::: PASSAGE GIVEN :::

Workforce development

Through the Every Child Matters (ECM) change for children agenda, there is a requirement for each local area to produce a multi-agency Workforce Development Strategy to support the management of change towards more effective multi-agency working to improve outcomes for children and young people.

By 2009 we will:

  • Have in place a more highly effective Children’s Services workforce through the use of appropriate training and development
  • Develop and implement a strategy to proactively recruit and retain high quality staff to hard to fill posts
  • Agree a baseline establishment from which to develop future structures to ensure capacity to deliver excellent services to children and young people
  • Have developed and implemented an effective integrated workforce structure to meet the needs of
    Children’s Services
  • Establish a baseline training needs analysis including common skills and competencies to inform workforce development plans in order to build capacity and deliver excellent services

Joint commissioning

The Children’s Trust acknowledges that effective joint arrangements for the planning and commissioning of services is essential to achieving improved outcomes for children and young people and for the Trust to achieve the priorities set out in the Children and Young People’s Plan.

:::

#### [TASK BRIEF]
Show the exact text of the passage given starting from "The Children’s Trust" and stopping at the end of "Young People’s Plan.".

::: MATERIAL :::

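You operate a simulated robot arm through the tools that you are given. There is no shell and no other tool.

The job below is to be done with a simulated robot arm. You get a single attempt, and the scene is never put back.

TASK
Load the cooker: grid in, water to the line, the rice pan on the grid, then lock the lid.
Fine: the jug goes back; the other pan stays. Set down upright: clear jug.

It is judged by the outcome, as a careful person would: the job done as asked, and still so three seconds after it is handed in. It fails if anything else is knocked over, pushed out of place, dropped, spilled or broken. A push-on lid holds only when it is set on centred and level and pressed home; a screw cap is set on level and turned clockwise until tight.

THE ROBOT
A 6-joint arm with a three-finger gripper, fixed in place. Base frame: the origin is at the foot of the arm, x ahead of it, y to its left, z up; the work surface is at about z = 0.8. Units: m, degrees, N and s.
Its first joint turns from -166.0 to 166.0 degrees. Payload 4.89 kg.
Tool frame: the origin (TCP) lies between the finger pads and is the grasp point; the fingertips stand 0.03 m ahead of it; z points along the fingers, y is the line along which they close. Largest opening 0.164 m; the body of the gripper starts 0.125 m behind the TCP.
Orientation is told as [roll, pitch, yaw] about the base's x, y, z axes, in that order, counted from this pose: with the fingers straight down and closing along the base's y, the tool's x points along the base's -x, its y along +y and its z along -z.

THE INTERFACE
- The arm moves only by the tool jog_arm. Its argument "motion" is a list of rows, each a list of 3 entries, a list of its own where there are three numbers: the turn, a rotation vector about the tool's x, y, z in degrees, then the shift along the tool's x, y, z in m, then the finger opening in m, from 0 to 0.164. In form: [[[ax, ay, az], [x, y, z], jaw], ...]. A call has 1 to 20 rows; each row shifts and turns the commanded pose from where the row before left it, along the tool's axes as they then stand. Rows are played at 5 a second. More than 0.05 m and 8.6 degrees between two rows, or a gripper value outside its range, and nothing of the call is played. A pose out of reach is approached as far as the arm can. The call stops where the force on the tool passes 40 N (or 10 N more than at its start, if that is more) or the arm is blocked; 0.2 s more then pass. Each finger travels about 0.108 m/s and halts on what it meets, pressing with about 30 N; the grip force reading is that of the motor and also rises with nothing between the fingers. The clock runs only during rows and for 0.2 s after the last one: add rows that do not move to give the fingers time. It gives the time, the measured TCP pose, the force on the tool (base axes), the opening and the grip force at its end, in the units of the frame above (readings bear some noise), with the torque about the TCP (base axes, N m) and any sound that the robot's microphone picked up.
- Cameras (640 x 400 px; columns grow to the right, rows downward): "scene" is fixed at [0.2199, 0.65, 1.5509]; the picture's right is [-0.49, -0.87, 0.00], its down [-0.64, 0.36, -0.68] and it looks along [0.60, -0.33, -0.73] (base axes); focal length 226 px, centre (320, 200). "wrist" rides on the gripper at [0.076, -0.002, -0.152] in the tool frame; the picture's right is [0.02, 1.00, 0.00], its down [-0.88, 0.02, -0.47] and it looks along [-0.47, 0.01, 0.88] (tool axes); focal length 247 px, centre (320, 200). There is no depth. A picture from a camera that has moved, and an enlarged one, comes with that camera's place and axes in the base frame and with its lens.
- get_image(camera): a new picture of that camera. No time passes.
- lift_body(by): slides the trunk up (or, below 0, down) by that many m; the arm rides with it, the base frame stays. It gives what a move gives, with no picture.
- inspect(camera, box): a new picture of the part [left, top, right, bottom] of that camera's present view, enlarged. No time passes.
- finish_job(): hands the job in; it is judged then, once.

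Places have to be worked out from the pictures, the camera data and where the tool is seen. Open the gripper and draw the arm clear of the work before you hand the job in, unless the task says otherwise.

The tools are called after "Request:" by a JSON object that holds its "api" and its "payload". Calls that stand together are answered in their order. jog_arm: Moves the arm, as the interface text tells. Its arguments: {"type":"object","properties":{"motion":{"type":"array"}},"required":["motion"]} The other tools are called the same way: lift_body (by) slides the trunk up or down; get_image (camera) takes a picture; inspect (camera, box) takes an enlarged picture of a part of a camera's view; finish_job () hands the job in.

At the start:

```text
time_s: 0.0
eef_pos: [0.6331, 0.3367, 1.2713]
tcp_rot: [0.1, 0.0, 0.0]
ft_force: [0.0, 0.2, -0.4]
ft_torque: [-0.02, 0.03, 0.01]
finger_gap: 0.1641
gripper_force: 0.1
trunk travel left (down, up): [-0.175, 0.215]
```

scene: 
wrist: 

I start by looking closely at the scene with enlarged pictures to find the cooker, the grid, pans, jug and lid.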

:::

#### [TASK RESPONSE]
The Children’s Trust acknowledges that effective joint arrangements for the planning and commissioning of services is essential to achieving improved outcomes for children and young people and for the Trust to achieve the priorities set out in the Children and Young People’s Plan.